A teenage far-right terrorist has been sentenced at the Old Bailey to two years’ detention suspended for two years for a series of offences.
Satanist and far-right extremist Harry Vaughan, 18, of south-west London, was sentenced at the Old Bailey for 14 terrorism offences and two child abuse image offences.
Detectives arrested Vaughan on June 19, 2019, after a national counter-terrorism operation identified that he was one of a number of people posting messages on an extremist website.
Digital forensic specialists retrieved 4,200 images and 302 files, including an extreme right-wing terrorist book and documents relating to Satanism, Neo-Nazism and anti-Semitism, from Vaughan’s devices.
Police said incriminating files included graphics encouraging acts of terrorism in the name of the proscribed organisation Sonnenkrieg Division, a guide to killing people, and bomb-making manuals.
Detectives also identified that Vaughan had downloaded and watched two child abuse videos, classified category A – the most serious type.
Vaughan developed an interest in right-wing extremism, Satanism, the occult, and violence after disappearing “down a rabbit hole of the internet” from the age of 14, the Old Bailey heard.
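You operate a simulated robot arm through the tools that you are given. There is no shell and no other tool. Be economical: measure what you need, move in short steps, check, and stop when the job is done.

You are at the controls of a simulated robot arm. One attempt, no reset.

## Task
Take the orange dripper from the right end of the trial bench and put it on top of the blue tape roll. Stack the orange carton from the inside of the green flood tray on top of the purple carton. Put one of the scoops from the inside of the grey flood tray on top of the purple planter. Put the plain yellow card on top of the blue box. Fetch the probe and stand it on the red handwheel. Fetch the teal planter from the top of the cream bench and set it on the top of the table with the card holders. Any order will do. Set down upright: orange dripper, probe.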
Sentencing, Mr Justice Sweeney said Vaughan had lived at home with his parents and had been an A star student.
“However, none of them knew from the age of 14 you had been involved in groups on the internet and thereafter until you were 15 going on 16 had become interested and involved in extreme right-wing ideology,” he said.
While the defendant had documents on explosives, the judge said there was no suggestion he was preparing to manufacture it himself.
The judge took account of the defendant’s young age and his diagnosis of autistic spectrum disorder.
He also acknowledged a letter from Vaughan’s parents, who are committed to helping him “change for the better”.
Vaughan’s mother had attended the sentencing by video link while his father supported him in court.
The defendant, who wore a face mask in the dock, reacted by confirming he understood the sentence.
The head of the Met’s Counter Terrorism Command said the case showed that any young person can be susceptible to radicalisation.
Commander Richard Smith said: “Harry Vaughan is an intelligent young man who was predicted A-star grades and aspiring to study computing at university.
“Yet, online, he was an enthusiastic participant of right-wing terrorist forums.
“He made and published vitriolic graphics encouraging terrorism and signposted people to violent terrorist guidebooks online.
“His case illustrates it is possible for any young person to be susceptible to radicalisation, so today I really want to appeal to everyone to be as vigilant as possible for signs that a young loved one may be in trouble.
“If you have any concerns at all, act decisively – talk to the police before it’s too late.
“We have officers who are specially trained and ready to help people who are becoming radicalised choose a better life for themselves.”
Vaughan entered guilty pleas at Westminster Youth Court on September 2.